Comment je me détachai de Wagner

I

Cela remonte déjà à l’été de 1876. Je pris congé de Wagner en pleine période des premières Festspiele. Je ne supporte rien d’équivoque ; depuis que Wagner était en Allemagne, il condescendait pas à pas à tout ce que je méprise — même à l’antisémitisme… En fait, il était déjà grand temps de me séparer de lui. J’en eus aussitôt la preuve. Wagner, en apparence le grand victorieux, en réalité un décadent[1] décrépit et désespéré, s’effondra soudain, irrémédiablement anéanti devant la croix chrétienne. Aucun Allemand devant ce pitoyable spectacle n’a-t-il pas eu d’yeux dans la tête ni de compassion dans le cœur ? Ai-je donc été le seul qui ait souffert pour lui ? — N’importe, l’événement inattendu me jeta une lumière soudaine sur les lieux que je venais de quitter, et j’eus après coup ce frisson que l’on ressent après avoir couru inconsciemment un terrible danger.

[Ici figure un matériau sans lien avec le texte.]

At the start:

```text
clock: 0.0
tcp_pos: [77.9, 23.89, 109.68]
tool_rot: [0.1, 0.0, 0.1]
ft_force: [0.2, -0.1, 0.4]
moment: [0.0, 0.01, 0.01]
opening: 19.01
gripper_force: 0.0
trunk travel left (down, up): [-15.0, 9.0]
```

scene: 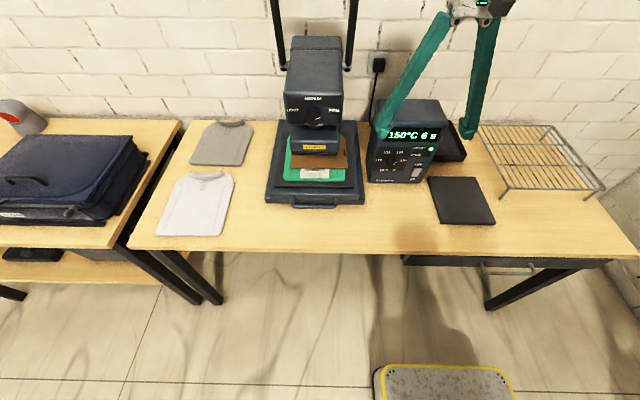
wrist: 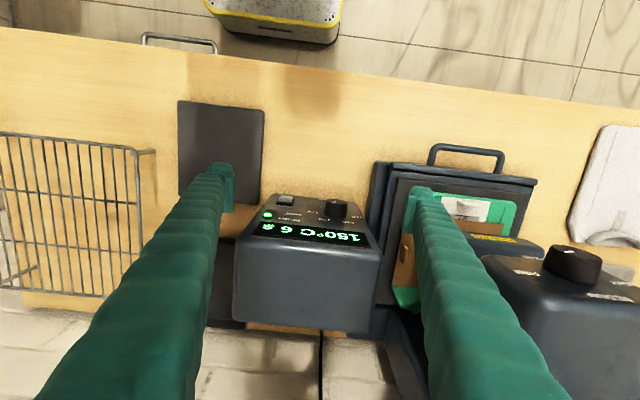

Lorsque je me retrouvai seul, je tremblai ; peu de temps après, je fus malade, plus que malade, las — las par une irrésistible désillusion qui frappait tout ce qui, à nous autres modernes, nous donnait encore de l’enthousiasme, la force dépensée partout à profusion, le travail, l’espérance, la jeunesse, l’amour, las par dégoût de toutes les menteries idéalistiques et de l’émasculation de la conscience, qui ici encore avait eu raison d’un des plus vaillants, las enfin, et pas un peu, par la tristesse d’un impitoyable soupçon — je pressentais que j’allais être maintenant condamné à me défier plus encore, à mépriser plus profondément, à être plus absolument seul que je le fus jamais avant. Car je ne fus jamais avec personne comme avec Richard Wagner… J’étais toujours condamné aux Allemands.

II

Solitaire, maintenant, et me méfiant jalousement de moi-même, je pris alors, non sans colère, parti contre moi-même en faveur de tout ce qui m’était pénible et douloureux : je retrouvai ainsi le chemin de ce pessimisme intrépide qui est le contraire de toutes les hâbleries idéalistiques, et aussi, comme il me semble, le chemin de moi-même — de mon devoir… Ce quelque chose de caché et de dominateur, pour lequel, de longtemps, nous n’avons pas de nom, jusqu’à ce qu’il se manifeste définitivement comme notre devoir, — ce tyran prend en nous une terrible revanche pour toute tentative

  1. En français dans le texte.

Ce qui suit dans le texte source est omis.